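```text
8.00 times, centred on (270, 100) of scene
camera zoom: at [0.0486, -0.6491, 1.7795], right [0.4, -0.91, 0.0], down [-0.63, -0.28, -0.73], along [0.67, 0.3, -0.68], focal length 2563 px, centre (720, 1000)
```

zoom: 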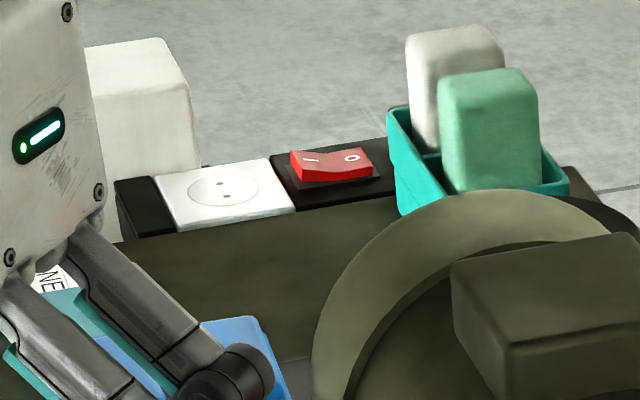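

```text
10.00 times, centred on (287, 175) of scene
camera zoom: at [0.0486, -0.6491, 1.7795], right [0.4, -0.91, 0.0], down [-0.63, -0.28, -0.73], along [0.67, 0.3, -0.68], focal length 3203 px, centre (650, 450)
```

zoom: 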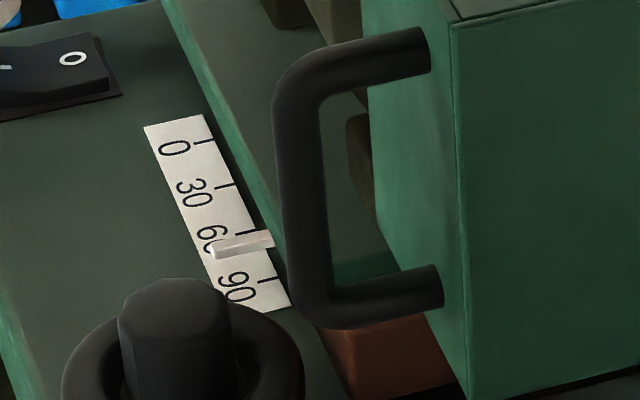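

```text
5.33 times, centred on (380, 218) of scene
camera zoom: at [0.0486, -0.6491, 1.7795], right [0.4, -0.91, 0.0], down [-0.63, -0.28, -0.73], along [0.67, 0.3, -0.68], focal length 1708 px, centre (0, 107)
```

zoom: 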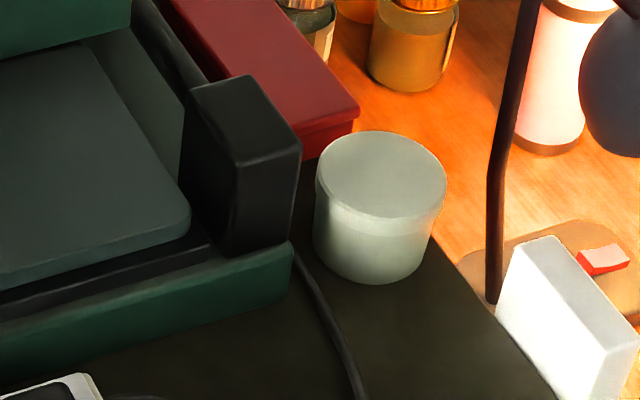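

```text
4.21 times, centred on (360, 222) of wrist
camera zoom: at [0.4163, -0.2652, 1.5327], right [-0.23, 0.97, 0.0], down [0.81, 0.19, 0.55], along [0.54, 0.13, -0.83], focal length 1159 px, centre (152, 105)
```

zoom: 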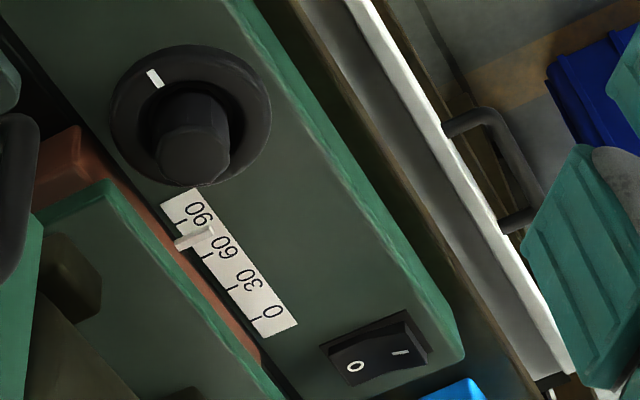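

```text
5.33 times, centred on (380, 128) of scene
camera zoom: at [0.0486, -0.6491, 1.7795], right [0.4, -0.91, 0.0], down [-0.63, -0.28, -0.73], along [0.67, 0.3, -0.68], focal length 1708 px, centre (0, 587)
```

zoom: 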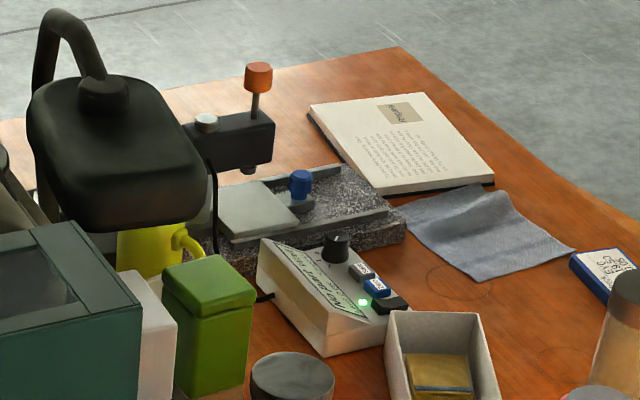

Task to complete
Repeat the material above verbatim. Leave the pictures behind.

Response below
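```text
8.00 times, centred on (270, 100) of scene
camera zoom: at [0.0486, -0.6491, 1.7795], right [0.4, -0.91, 0.0], down [-0.63, -0.28, -0.73], along [0.67, 0.3, -0.68], focal length 2563 px, centre (720, 1000)
```

zoom: 

```text
10.00 times, centred on (287, 175) of scene
camera zoom: at [0.0486, -0.6491, 1.7795], right [0.4, -0.91, 0.0], down [-0.63, -0.28, -0.73], along [0.67, 0.3, -0.68], focal length 3203 px, centre (650, 450)
```

zoom: 

```text
5.33 times, centred on (380, 218) of scene
camera zoom: at [0.0486, -0.6491, 1.7795], right [0.4, -0.91, 0.0], down [-0.63, -0.28, -0.73], along [0.67, 0.3, -0.68], focal length 1708 px, centre (0, 107)
```

zoom: 

```text
4.21 times, centred on (360, 222) of wrist
camera zoom: at [0.4163, -0.2652, 1.5327], right [-0.23, 0.97, 0.0], down [0.81, 0.19, 0.55], along [0.54, 0.13, -0.83], focal length 1159 px, centre (152, 105)
```

zoom: 

```text
5.33 times, centred on (380, 128) of scene
camera zoom: at [0.0486, -0.6491, 1.7795], right [0.4, -0.91, 0.0], down [-0.63, -0.28, -0.73], along [0.67, 0.3, -0.68], focal length 1708 px, centre (0, 587)
```

zoom: 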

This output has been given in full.